-- BEGIN PASSAGE SHOWN --

ぼくの地球を守って
」のレビュー

ぼくの地球を守って

日渡早紀

どうしようもなく惹かれ合う男女

ネタバレ
2020年7月12日
このレビューはネタバレを含みます▼ 紫苑と輪にどこまで感情移入できるか、がこの作品を面白く思えるかどうかの一つのように思っています

恋愛パターンは人それぞれで、
直感で好きになるタイプと、友達から好きになっていくタイプなど様々あるようですが、
紫苑と木蓮は直感で惹かれ合った男女ではないかなと思っています
一目見たときから強烈に惹かれ合う二人、昨今のスピリチュアルではツインレイなんて言われているみたいですが、それに近いような気がしています


何度も何度も読み込んできました。最近思うのは、
紫苑はとにかく恋愛に不器用、と作中で言われていますが、
表面に本当の気持ちを出さない、出せない、自分の気持ちを(あえて?)自覚できていないように思っています

槐もそれを指摘していましたね。また深層では紫苑は木蓮にはかなわない、とわかっている描写もありましたし。
それを直接相手に伝えることができない子供のように純粋で不器用な性格、が紫苑なんだと思っています
一読者として、そういう紫苑の性格にとてもシンパシーを感じます。

-- END PASSAGE SHOWN --

▶ **REQUIRED WORK**
1. Please copy out the portion of the passage shown from "恋愛パターンは人それぞれで、" to "っている描写もありましたし。" without changes.
2. Scan the records below for the line containing "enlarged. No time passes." and the line containing "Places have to". Copy both, plus every line between, exactly. Use a numbered list and skip empty lines.

-- BEGIN GIVEN RECORDS --

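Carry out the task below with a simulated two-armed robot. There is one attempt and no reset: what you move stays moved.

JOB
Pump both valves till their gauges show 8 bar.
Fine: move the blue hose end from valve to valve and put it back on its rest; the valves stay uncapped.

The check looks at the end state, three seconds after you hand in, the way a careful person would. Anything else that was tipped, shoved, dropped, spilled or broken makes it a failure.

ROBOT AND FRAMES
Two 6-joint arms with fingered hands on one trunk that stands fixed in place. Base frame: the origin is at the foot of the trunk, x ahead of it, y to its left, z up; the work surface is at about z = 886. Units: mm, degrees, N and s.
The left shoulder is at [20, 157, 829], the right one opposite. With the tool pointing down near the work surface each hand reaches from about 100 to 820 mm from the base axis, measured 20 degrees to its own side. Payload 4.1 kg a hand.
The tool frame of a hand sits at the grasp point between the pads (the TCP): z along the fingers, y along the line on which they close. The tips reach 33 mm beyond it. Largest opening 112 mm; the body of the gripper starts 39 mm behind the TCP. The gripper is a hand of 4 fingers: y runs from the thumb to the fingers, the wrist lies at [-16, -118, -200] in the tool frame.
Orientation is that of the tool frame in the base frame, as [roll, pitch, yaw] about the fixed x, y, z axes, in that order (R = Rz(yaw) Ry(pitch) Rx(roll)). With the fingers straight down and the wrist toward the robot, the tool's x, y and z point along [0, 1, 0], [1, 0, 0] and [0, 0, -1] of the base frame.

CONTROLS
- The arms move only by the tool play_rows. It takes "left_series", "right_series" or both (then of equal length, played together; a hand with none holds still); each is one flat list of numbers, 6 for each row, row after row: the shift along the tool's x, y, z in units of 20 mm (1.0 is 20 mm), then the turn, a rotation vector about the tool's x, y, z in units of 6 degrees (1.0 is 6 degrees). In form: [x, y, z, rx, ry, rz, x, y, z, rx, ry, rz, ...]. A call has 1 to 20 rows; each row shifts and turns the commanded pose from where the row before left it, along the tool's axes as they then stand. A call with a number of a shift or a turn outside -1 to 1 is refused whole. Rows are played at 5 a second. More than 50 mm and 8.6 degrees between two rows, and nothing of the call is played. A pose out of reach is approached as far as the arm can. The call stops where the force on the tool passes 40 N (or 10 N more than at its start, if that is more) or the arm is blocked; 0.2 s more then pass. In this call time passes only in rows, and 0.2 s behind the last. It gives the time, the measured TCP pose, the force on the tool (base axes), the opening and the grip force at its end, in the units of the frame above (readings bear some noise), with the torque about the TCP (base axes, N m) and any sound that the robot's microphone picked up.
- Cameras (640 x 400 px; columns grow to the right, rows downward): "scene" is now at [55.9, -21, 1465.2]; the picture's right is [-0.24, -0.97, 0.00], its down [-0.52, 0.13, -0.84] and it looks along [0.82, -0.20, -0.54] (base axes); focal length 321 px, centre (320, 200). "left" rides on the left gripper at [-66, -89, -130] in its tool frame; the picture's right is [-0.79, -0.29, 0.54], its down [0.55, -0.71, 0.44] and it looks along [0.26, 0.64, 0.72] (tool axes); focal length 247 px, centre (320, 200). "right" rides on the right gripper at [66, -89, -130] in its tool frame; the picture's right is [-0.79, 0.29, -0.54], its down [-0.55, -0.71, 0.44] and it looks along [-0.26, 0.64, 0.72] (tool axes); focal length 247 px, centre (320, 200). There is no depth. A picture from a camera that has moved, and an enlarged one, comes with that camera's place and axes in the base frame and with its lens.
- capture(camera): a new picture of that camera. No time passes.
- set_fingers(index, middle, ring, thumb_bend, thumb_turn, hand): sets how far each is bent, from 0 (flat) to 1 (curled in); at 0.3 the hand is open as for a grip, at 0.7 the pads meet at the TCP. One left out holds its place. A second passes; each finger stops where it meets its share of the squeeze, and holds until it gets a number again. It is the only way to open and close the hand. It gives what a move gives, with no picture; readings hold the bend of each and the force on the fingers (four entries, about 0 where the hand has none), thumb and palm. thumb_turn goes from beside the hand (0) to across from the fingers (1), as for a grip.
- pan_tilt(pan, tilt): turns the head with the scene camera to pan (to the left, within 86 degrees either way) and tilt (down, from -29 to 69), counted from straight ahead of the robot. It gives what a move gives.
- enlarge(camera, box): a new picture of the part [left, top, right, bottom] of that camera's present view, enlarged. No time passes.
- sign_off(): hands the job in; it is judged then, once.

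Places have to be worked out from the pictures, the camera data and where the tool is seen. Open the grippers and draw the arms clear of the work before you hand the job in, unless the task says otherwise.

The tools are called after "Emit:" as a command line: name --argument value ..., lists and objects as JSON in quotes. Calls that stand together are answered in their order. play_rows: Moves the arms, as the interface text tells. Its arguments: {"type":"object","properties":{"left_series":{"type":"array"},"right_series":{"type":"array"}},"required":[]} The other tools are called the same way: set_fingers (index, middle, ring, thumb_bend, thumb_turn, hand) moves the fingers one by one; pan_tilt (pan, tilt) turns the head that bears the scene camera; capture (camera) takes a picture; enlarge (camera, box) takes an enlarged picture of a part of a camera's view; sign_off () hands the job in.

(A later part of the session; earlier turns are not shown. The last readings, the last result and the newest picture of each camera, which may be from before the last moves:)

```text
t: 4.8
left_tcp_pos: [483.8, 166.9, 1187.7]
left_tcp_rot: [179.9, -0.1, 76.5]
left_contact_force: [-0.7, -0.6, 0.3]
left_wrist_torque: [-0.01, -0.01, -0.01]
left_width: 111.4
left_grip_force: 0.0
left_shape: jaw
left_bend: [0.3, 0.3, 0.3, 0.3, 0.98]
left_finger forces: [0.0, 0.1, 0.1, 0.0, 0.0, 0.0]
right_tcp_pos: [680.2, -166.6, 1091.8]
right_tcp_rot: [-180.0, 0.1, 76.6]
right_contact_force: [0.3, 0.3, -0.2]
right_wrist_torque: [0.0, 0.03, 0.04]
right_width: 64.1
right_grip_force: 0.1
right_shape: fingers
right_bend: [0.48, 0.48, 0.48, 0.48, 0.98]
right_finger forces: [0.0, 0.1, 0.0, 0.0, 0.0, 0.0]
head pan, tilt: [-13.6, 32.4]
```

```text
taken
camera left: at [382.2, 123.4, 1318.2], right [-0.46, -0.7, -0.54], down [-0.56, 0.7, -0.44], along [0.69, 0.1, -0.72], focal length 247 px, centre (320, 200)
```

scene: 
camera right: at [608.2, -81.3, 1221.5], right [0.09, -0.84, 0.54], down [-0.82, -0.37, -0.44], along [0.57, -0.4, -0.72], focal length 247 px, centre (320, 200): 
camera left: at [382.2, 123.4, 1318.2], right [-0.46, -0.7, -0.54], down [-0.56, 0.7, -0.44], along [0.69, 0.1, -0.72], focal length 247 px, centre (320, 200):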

-- END GIVEN RECORDS --
-- BEGIN GIVEN RECORDS --

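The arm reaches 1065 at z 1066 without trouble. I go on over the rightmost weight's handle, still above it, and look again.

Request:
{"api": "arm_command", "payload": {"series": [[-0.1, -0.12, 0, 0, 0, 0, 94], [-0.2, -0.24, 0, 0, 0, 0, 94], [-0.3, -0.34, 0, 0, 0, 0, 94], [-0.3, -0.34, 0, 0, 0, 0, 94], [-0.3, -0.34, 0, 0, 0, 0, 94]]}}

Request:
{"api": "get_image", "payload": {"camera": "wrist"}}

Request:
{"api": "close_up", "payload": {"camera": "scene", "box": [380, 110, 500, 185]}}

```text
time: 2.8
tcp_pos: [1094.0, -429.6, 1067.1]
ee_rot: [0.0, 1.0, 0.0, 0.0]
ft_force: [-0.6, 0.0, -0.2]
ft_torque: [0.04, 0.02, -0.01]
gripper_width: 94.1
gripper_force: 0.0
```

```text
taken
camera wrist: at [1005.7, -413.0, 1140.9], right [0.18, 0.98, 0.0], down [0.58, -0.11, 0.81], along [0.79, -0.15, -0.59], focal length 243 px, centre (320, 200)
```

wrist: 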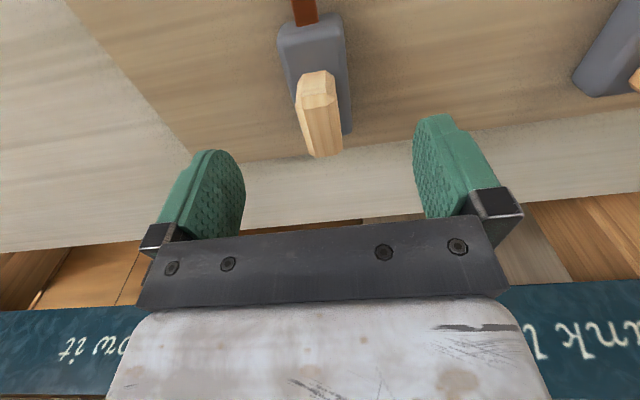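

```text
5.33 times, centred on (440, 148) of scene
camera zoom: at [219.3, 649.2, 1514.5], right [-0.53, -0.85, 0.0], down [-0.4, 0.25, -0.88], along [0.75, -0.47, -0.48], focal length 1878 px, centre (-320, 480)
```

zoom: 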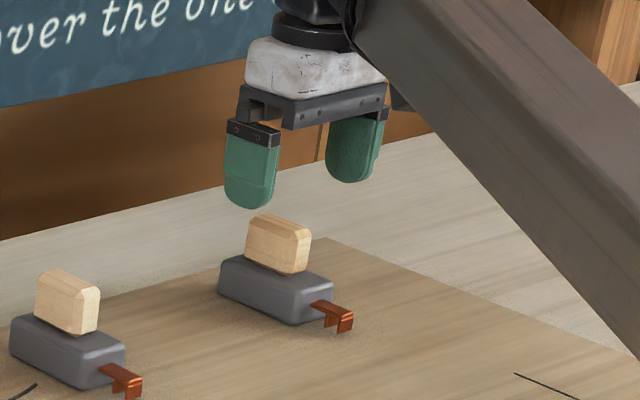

-- END GIVEN RECORDS --
-- BEGIN GIVEN RECORDS --

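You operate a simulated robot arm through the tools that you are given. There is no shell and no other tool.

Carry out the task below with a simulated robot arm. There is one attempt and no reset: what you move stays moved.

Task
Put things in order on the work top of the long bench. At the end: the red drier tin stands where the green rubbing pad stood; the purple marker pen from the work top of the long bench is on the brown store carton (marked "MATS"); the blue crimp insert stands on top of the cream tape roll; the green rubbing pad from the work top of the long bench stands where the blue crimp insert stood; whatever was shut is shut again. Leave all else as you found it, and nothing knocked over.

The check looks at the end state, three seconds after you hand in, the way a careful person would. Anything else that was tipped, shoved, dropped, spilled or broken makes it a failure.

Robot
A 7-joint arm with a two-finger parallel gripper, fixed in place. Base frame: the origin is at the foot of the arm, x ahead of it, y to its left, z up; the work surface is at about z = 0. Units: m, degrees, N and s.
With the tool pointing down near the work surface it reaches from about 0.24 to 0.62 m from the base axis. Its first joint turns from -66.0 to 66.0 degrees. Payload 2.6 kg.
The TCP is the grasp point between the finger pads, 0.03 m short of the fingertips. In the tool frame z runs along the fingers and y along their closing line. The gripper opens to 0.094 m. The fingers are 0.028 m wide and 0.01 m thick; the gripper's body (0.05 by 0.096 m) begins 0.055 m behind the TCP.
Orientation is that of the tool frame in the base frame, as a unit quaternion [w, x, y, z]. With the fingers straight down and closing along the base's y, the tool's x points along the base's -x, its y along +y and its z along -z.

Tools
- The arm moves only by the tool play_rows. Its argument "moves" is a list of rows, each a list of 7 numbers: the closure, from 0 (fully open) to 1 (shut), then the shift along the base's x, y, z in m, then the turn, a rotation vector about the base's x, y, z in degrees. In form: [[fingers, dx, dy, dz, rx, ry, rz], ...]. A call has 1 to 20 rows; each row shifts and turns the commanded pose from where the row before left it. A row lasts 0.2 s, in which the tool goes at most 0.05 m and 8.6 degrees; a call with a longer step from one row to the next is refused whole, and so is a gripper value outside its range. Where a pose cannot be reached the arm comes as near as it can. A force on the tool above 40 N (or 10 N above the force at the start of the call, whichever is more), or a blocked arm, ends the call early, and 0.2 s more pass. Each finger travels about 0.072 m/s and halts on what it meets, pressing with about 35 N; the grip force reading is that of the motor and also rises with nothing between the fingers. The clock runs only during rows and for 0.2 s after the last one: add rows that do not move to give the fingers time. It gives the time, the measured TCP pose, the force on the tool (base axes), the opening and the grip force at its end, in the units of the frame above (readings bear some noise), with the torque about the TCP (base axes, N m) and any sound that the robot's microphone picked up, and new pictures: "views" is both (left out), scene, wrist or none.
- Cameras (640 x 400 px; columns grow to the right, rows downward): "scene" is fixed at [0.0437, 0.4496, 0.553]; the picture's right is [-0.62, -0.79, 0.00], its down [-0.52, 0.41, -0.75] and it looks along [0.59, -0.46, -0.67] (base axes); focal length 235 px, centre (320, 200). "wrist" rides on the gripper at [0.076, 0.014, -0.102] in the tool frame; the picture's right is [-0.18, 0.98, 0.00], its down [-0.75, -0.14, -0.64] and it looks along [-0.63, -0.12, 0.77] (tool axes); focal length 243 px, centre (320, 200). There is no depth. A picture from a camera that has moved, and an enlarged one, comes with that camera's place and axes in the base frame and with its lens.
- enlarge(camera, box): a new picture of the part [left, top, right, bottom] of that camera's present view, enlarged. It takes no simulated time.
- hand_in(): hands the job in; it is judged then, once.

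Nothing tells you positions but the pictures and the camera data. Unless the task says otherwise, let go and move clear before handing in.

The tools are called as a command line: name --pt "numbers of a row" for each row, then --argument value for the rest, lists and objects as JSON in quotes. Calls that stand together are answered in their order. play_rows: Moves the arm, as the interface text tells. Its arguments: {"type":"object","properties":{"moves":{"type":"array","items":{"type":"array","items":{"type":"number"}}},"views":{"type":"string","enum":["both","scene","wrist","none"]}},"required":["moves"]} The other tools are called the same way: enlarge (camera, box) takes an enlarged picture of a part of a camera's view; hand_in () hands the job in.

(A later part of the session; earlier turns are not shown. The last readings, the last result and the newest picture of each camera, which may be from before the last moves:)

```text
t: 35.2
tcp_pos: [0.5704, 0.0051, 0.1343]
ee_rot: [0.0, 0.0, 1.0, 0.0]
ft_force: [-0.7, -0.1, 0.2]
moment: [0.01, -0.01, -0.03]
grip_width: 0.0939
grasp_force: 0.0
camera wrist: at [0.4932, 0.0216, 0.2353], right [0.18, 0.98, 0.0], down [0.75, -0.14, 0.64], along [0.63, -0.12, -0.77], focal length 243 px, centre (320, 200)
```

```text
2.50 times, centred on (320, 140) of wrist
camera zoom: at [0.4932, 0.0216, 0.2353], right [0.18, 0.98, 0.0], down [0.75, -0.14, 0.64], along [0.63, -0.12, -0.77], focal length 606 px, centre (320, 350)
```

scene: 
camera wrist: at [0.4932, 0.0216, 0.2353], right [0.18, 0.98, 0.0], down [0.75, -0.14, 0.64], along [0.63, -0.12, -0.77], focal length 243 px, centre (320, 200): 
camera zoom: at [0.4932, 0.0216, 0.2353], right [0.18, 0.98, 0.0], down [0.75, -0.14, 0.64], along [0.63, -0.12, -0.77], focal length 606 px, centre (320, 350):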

-- END GIVEN RECORDS --

▶ **EXERCISE ANSWERS**
1.
恋愛パターンは人それぞれで、
直感で好きになるタイプと、友達から好きになっていくタイプなど様々あるようですが、
紫苑と木蓮は直感で惹かれ合った男女ではないかなと思っています
一目見たときから強烈に惹かれ合う二人、昨今のスピリチュアルではツインレイなんて言われているみたいですが、それに近いような気がしています


何度も何度も読み込んできました。最近思うのは、
紫苑はとにかく恋愛に不器用、と作中で言われていますが、
表面に本当の気持ちを出さない、出せない、自分の気持ちを(あえて?)自覚できていないように思っています

槐もそれを指摘していましたね。また深層では紫苑は木蓮にはかなわない、とわかっている描写もありましたし。

2.
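1. - enlarge(camera, box): a new picture of the part [left, top, right, bottom] of that camera's present view, enlarged. No time passes.
2. - sign_off(): hands the job in; it is judged then, once.
3. Places have to be worked out from the pictures, the camera data and where the tool is seen. Open the grippers and draw the arms clear of the work before you hand the job in, unless the task says otherwise.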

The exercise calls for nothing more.